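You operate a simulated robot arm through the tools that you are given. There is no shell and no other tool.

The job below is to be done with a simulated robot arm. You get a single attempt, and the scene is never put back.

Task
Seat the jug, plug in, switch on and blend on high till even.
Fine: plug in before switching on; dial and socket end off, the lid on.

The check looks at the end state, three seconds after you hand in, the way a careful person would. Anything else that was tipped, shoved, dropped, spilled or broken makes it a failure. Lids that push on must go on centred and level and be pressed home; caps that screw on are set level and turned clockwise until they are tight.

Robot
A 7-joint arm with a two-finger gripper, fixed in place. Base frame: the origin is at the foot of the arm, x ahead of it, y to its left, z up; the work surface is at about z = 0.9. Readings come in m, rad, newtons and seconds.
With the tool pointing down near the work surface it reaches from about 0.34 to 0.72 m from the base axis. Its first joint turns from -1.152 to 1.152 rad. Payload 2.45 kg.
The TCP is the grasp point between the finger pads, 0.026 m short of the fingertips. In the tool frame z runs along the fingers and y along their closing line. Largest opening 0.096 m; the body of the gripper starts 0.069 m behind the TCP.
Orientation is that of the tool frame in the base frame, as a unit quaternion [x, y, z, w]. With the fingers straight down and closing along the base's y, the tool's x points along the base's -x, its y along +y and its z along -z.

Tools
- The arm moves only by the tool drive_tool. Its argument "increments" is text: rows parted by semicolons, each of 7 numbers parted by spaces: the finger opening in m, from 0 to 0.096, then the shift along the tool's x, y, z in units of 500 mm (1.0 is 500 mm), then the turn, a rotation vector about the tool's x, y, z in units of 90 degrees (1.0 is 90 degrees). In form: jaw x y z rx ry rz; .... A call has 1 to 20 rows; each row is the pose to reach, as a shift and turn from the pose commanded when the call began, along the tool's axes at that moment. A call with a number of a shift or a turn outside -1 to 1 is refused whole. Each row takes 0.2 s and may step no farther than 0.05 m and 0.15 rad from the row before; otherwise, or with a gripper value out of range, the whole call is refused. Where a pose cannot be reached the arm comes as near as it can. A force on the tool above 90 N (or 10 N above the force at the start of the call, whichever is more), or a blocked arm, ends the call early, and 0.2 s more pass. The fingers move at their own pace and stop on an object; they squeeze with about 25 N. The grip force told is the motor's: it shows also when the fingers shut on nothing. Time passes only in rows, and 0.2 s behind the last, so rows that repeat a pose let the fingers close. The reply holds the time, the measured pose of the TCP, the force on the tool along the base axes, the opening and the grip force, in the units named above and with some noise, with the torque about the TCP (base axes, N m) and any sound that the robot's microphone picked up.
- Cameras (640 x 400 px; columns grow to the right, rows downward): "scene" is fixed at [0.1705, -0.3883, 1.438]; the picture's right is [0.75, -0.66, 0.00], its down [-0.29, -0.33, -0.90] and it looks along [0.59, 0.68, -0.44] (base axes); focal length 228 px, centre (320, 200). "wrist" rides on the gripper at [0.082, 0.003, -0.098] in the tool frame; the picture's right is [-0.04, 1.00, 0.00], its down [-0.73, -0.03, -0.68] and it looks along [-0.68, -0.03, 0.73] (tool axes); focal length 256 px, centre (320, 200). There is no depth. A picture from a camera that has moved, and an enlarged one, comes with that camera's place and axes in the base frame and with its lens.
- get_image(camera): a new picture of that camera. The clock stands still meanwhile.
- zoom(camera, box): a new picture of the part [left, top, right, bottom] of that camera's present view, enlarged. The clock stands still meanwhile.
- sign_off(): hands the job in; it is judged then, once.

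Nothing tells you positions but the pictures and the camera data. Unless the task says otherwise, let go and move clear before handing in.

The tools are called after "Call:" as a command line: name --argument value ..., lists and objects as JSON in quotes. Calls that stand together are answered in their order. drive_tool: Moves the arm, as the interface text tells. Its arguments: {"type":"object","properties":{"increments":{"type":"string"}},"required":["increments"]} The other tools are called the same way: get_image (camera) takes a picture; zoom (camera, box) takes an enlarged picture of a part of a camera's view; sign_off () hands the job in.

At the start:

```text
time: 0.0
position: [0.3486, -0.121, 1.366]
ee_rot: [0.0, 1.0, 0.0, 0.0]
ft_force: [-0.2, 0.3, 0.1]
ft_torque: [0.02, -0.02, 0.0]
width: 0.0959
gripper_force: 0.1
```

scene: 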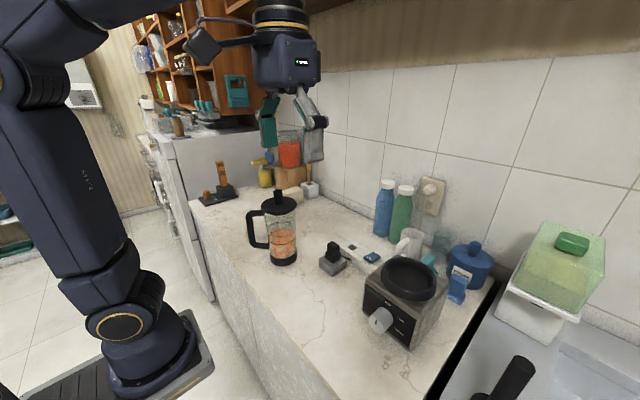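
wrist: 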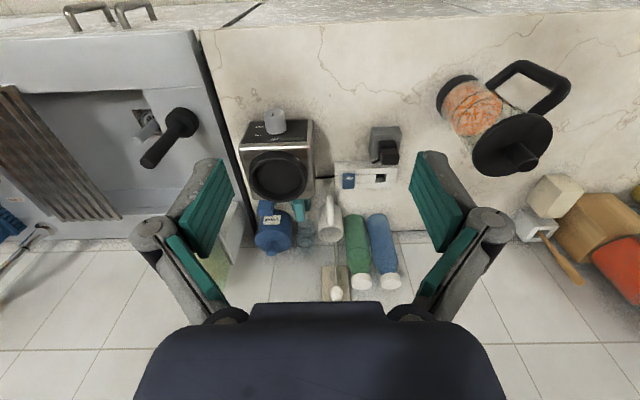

□ □ □ □ □ □ □

- Task objective -
Select the lines in this material that hold the word "meanwhile", leaving none out.

- Result of the task -
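- get_image(camera): a new picture of that camera. The clock stands still meanwhile.
- zoom(camera, box): a new picture of the part [left, top, right, bottom] of that camera's present view, enlarged. The clock stands still meanwhile.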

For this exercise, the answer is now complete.